Plus you probably got to work with the summer analysts you'll be starting full time with and even manage them on engagements you got staffed on.  I made a conscious effort to work as a teammate with analysts doing grunt work and not be a delegator; I also praised good summer analyst work in front of the whole team at the end and I think that helped the analysts know what type of associate I'll be.  I guess it helps that I learned to manage analysts in my job before banking.  Summer end result I think the positive culture helped all of the summer analysts decide to sign their return offers.  

I love diving into models and if you don't like it, you better learn to like it!  It pisses me off the bad reputation MBA associates have among analysts and I want to change that.  It really irked me during recruiting talking to some associates at banks that only worked in ppt and were allergic to models.  

 

Please take a proper modeling course

Don't treat the analysts like chattel — they probably know a whole lot more than you 

You are not above menial tasks, especially if you have time on your hands

Related to the above, if you are going to dump all of the work on the analysts, you can’t throw them under the bus if they fuck up. If you want to put on big boss pants, you better act like one instead of blaming 22 year olds for improper punctuation 

Be humble. We are all replaceable 

 

Similar to other comments, I can best summarize it the way another user said it a long time ago or the way Jeff Bezos thinks about Amazon's culture. Come in with the Day 1 mentality. Sure there will be analysts that won't work as hard or maybe looking to leave and not take it as seriously as you, but that's not the standard, they are going through the same struggles you are adapting to the job and putting in the long hours week after week. I know some people say it gets easier as you work for more time, but I don't think that's true as an analyst. The job gets way more boring and more of what you do is a waste of time so just try to make the whole experience pleasant for yourself and whoever you work with.

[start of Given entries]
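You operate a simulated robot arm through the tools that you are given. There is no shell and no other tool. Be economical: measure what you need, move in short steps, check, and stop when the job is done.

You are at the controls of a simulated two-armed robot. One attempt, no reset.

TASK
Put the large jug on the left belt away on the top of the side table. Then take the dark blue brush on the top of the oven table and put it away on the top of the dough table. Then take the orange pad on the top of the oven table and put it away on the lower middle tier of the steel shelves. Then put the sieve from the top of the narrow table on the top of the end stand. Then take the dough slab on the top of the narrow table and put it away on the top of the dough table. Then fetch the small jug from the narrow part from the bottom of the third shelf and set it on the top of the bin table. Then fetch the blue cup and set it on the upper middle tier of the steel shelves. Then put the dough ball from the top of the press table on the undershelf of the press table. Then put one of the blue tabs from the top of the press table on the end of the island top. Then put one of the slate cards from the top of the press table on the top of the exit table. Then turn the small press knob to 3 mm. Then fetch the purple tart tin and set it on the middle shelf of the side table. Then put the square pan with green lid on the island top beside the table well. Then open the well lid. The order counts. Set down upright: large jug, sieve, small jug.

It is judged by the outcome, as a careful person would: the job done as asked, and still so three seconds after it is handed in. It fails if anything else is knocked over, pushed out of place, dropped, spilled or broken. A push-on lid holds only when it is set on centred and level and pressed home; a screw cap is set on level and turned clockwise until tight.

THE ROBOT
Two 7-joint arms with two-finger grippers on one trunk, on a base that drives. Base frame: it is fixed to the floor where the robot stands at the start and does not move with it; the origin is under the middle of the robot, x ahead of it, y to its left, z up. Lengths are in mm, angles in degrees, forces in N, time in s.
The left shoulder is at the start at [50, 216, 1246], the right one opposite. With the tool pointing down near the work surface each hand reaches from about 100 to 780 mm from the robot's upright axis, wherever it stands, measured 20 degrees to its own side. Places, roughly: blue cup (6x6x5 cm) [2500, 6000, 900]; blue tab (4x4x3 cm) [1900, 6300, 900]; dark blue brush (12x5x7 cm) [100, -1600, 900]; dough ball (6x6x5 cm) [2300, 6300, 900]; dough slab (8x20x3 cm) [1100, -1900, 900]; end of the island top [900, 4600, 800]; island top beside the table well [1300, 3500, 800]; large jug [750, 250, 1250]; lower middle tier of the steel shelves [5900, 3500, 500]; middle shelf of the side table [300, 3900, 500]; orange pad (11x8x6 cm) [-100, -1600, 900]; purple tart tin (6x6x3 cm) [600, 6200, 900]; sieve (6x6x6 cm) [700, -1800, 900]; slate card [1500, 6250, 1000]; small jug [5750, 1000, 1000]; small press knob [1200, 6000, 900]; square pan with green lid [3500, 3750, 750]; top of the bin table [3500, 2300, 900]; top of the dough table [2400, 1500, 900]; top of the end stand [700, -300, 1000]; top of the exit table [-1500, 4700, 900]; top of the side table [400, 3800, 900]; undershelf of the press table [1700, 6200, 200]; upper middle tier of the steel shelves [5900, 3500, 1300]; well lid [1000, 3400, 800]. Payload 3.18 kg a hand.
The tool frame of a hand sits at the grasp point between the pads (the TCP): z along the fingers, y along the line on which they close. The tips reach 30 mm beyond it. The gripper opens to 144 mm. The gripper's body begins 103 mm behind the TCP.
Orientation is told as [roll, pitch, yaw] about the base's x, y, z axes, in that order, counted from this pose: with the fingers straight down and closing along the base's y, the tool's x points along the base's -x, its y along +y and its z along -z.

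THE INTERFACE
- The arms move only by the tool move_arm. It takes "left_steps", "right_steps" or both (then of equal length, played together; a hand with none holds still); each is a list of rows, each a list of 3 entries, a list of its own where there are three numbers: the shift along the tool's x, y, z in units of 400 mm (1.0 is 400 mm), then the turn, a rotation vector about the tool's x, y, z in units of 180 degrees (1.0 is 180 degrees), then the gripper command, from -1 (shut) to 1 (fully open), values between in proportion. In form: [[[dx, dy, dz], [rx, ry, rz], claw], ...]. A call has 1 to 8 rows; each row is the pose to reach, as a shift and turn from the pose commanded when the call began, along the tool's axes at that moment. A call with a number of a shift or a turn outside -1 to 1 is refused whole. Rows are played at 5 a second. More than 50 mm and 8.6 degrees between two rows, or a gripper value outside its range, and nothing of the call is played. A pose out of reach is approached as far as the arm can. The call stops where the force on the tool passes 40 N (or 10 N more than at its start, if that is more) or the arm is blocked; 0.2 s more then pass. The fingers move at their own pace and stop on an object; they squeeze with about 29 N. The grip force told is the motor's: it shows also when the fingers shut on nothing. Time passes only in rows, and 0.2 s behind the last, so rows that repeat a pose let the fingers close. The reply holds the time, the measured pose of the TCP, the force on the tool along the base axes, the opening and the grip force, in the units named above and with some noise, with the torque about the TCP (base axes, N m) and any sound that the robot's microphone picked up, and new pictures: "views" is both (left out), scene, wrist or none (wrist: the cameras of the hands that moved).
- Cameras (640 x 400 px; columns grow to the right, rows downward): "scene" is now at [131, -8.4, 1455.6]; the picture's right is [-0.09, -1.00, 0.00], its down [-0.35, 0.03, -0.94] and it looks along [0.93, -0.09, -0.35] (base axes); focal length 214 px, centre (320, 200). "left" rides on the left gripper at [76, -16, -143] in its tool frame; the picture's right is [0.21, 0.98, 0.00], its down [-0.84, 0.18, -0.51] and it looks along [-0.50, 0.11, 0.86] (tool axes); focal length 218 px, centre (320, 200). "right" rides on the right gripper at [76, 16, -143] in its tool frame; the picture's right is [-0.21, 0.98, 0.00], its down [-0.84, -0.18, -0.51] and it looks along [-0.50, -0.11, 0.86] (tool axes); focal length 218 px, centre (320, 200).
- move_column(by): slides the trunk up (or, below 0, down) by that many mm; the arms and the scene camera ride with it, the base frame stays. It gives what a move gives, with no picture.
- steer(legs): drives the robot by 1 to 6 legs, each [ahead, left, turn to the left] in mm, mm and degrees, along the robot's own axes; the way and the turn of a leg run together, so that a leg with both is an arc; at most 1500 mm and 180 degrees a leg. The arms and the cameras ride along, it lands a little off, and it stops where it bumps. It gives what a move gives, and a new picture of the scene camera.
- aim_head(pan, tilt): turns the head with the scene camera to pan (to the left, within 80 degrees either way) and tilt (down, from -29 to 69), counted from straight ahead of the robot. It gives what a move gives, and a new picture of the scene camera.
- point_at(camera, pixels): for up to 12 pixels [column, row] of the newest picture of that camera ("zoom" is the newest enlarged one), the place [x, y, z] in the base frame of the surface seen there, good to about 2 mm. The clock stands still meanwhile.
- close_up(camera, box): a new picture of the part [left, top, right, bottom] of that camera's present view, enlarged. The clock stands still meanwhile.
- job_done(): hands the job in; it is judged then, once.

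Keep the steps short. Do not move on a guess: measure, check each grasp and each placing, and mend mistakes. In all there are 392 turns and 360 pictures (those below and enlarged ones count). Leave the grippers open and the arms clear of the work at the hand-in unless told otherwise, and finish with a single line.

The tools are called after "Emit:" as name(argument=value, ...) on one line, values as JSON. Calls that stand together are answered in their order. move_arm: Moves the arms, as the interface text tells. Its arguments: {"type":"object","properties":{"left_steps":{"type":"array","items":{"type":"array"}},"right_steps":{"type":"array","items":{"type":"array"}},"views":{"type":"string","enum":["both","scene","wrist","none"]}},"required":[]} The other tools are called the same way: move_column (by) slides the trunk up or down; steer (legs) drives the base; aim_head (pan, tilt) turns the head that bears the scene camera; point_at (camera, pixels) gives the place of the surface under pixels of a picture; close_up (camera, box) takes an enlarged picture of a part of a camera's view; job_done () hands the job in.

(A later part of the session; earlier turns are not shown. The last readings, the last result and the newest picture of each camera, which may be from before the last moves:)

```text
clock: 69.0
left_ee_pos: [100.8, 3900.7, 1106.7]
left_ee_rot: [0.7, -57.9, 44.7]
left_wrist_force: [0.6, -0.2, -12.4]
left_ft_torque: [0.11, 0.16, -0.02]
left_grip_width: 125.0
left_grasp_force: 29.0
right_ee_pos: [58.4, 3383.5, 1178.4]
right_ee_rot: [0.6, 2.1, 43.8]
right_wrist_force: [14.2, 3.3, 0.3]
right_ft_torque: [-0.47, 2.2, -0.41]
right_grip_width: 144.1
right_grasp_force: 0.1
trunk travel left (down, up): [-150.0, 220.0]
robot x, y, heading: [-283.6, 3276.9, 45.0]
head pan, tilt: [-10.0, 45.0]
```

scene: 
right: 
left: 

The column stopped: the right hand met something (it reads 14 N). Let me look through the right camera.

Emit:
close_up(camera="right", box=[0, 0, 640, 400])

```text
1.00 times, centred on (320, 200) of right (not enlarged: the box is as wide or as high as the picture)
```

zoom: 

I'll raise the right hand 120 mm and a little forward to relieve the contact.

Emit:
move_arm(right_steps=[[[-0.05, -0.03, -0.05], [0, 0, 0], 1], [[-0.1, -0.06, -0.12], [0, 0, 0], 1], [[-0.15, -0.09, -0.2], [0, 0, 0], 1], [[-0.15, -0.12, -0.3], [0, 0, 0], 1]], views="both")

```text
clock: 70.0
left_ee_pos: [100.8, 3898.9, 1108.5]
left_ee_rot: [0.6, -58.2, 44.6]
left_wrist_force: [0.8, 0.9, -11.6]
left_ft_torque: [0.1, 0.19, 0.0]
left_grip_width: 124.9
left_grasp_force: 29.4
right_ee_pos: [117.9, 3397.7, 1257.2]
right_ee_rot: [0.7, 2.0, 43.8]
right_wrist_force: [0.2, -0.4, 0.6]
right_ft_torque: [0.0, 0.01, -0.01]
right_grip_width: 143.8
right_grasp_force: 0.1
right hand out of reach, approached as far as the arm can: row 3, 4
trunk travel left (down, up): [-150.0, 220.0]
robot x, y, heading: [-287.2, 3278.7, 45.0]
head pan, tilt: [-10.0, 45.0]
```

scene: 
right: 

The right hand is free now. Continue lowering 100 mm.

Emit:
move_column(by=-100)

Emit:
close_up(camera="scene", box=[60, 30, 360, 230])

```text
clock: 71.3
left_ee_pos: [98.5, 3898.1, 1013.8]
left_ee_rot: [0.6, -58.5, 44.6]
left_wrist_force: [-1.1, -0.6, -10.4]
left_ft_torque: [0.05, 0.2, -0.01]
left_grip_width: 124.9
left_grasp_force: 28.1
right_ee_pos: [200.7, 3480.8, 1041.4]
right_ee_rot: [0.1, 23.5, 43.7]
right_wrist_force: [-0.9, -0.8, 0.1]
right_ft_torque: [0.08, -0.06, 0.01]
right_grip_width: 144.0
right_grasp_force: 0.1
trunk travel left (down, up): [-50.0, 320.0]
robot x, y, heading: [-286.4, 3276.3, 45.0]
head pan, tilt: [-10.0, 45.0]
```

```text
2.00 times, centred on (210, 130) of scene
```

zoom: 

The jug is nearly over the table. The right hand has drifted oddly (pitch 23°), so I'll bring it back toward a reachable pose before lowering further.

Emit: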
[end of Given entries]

Regardless, when you start you know nothing. I've found that most analysts appreciate that because they are usually coming out of college and they have no professional experience. I've come across several MBA associates that don't. I'm working with two right now and I like one much more than the other simply because he asks me for my opinion/help on putting things together. Older analysts usually know just ask them. You can tell quickly if whoever you ask is just trying to dodge work but otherwise, they've been doing the bullshit for a whole year. For the first 6 months, pretend like you just started. Have an opinion when you should, but don't pretend like you know what someone wants, etc. Your life will become a lot easier if you make the analyst's life easier if you can, cause they will work way harder for you. Every analyst in my group knows that you want to work harder for the associates that are great to work with (don't create extra work, don't waste time, serious when they need to be but otherwise nice people). This is obviously from an analyst's perspective but I think it would improve the experience a lot of anyone who thinks about incorporating some of this into their day to day when they start.

 

This is a good thread. To piggyback (hopefully not hijack), what are the best PPT courses relevant to IBD? I will be a summer associate this yr and have taken a fair amount of modeling courses but I’m deff lacking in PPT. 

 

Check out Udemy, you really just need to learn how to use the ribbon commands on native excel / ppt. Then if you know your bank uses a software available at school like Macabacus or FactSet or Capital IQ then learn how to use those too in Excel / PPT if possible. It's just so much easier to learn new things when you know some stuff already.